GOALS:
[a] I need one stretch of the excerpt verbatim, from "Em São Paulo" to "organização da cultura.".
[b] Please continue the excerpt.

DATASET EXTRACT:
——
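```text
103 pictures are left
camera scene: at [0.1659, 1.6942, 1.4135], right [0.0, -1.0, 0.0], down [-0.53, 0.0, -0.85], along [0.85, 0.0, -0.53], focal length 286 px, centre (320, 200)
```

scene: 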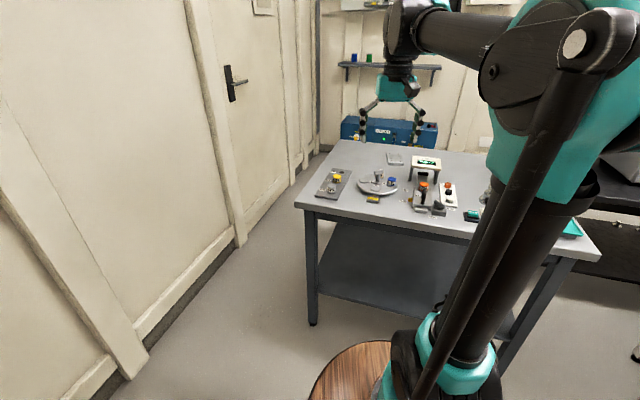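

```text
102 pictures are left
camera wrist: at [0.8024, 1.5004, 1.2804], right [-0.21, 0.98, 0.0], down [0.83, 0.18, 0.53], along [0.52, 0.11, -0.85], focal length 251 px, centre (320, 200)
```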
——
EXCERPT:
Em São Paulo não houve um ética capitalista daquela que Weber se refere na gênese do capitalismo moderno nos países de matrizes protestantes, em especial, os calvinistas. No estado dos Penteados grassou uma burguesia fortemente marcada por um liberalismo avesso à burocracia federal, ou seja, contrário ao Estado nacional cada vez mais consolidado e pungente. A revolução burguesa paulista fora acentuadamente marcada por uma divisão do trabalho voraz. A burguesia fez a revolução, só que não de maneira clássica como no caso francês, tomou as rédeas da economia mas não conseguiu finalizar a hegemonia que se daria com a organização da cultura.

À medida que o Estado brasileiro crescia e tornava-se cada vez mais centralizador, o interesse paulista por esta instituição altamente voraz e poderosa, diminuía. Talvez pela não identificação com um imaginário popular nacional decorrente da própria colcha de retalhos étnicas que é a cidade de São Paulo – local por excelência para a implementação de uma hegemonia nacional em virtude do forte aparato na indústria cultural. Esta incapacidade de emplacar uma visão de Brasil nascida no seio de sua cultura é patente, basta vermos os símbolos que São Paulo tentou “vender” para o Brasil: Mazzaropi como filho dileto do empreendimento da Vera Cruz Filmes, uma tentativa da burguesia paulista para criar uma indústria cinematográfica a partir de pastiches do cinema norte-americano e europeu, evidentemente, o caipira Mazzaropi não decolou para fora do Recreio dos Bandeirantes [São Paulo]. Diferente do imaginário do cangaceiro e da favela carioca que possuem forte apelo comercial e de identificações nacionais até hoje. Para além de Mazaroppi, podemos destacar o “samba paulista” que, excetuado Adorinan Barbosa, não conseguiu alçar outro sambista carismático em escala nacional. Ainda na música, seu filho mais ilustre, Chico Buarque de Holanda fez toda a sua carreira musical, dramatúrgica e romanesca no Rio de Janeiro e em Paris. É do Rio de Janeiro também a maior produtora do imaginário nacional, em termos de indústria cultural, a Rede Globo. Exceção seja feita ao Rap que desde Racionais MC’s vem consolidando um imaginário paulista no Brasil, porém, sua irradiação não é de amplo espectro porque sua música não alcança à indústria cultural brasileira.
——
ANSWERS FOR THE TASKS:
[a]
Em São Paulo não houve um ética capitalista daquela que Weber se refere na gênese do capitalismo moderno nos países de matrizes protestantes, em especial, os calvinistas. No estado dos Penteados grassou uma burguesia fortemente marcada por um liberalismo avesso à burocracia federal, ou seja, contrário ao Estado nacional cada vez mais consolidado e pungente. A revolução burguesa paulista fora acentuadamente marcada por uma divisão do trabalho voraz. A burguesia fez a revolução, só que não de maneira clássica como no caso francês, tomou as rédeas da economia mas não conseguiu finalizar a hegemonia que se daria com a organização da cultura.

[b]
Desconfiamos que São Paulo, assim como Nova York [centro econômico norte-americano] consomem e usufruem de culturas que, geralmente, são mais produzidas fora de seus domínios. Porém, os nova-iorquinos tem o MoMA, o Metropolitan e o Gugueheim que fazem frente à qualquer museu do mundo, São Paulo tem uns bons e diria até excelentes museus, mas não possuem um Woody Allen e tampouco um Philip Roth para construírem e venderem um imaginário de sua cidade para o mundo. Por outro lado, faz tempo que São Paulo não emplaca uma cinegrafia de peso e uma literatura do tamanho de sua relevância econômica. Um cinema com forte marca paulista agora está sendo reconhecido em alcance nacional, falo aqui do Cinema Marginal da Boca do Lixo [décadas de 1960-70] talvez essa não legitimação histórica seja proveniente da própria natureza da “marginália ou udigrudi” desta cinegrafia, um cinema “sujo” e “rústico” [Candeias, Tonacci, Sganzerla].

Já em relação à literatura, houve um “sopro” de criatividade nos anos 1990 com a geração de M. Aquino, L. Ruffato, M. Freire e outros, porém, não foi uma geração suficientemente capaz [talvez não fosse o desejo deles mesmo] de impor sua “visão de mundo” ou de cidade para o Brasil, sem contar que a maioria destes escritores não são paulistas.

DE VOLTA AO MASP 

A passeata pró impeachment de Dilma [“Fora PT!] não atingiu às dimensões da Marcha da Família com Deus pela Liberdade organizada pelo então governador Adhemar de Barros em 19 de março de 1964, doze dias antes do Golpe. Curiosamente, Adhemar de Barros pró-militares fora destituído por estes durante o Regime Militar. 

O ensolarado sábado dia 15 de novembro que surpreendeu-me com a intempestuosa onda “patriótica” em verde-amarelo onde encontravam-se uma “fauna” sui generis de representações sociais, ou, ao menos auto proclamadores de tais como por exemplo: maçons, grupos “apartidários”, assinantes da “veja”, grupos refratários à corrupção [tautológico, não?]. Lembravam até aquele Movimento de 2007, na mesma Av. Paulista, o “Cansei” encabeçado pelo presidente da OAB em São Paulo, Luís Flávio Borges D´Urso. Contando também com socialites, apresentadoras [Hebe Camargo], cantoras [Ivete Sangalo] que entoavam um: “Cansei de corrupção”; “Chega desta carga tributária!” como se não fossem eles mesmos os maiores sonegadores de impostos deste país. E ah! Entoavam também medidas profiláticas para conter o “caos aéreo” porque, para eles, aeroporto estava convertendo-se em rodoviária. Ainda bem!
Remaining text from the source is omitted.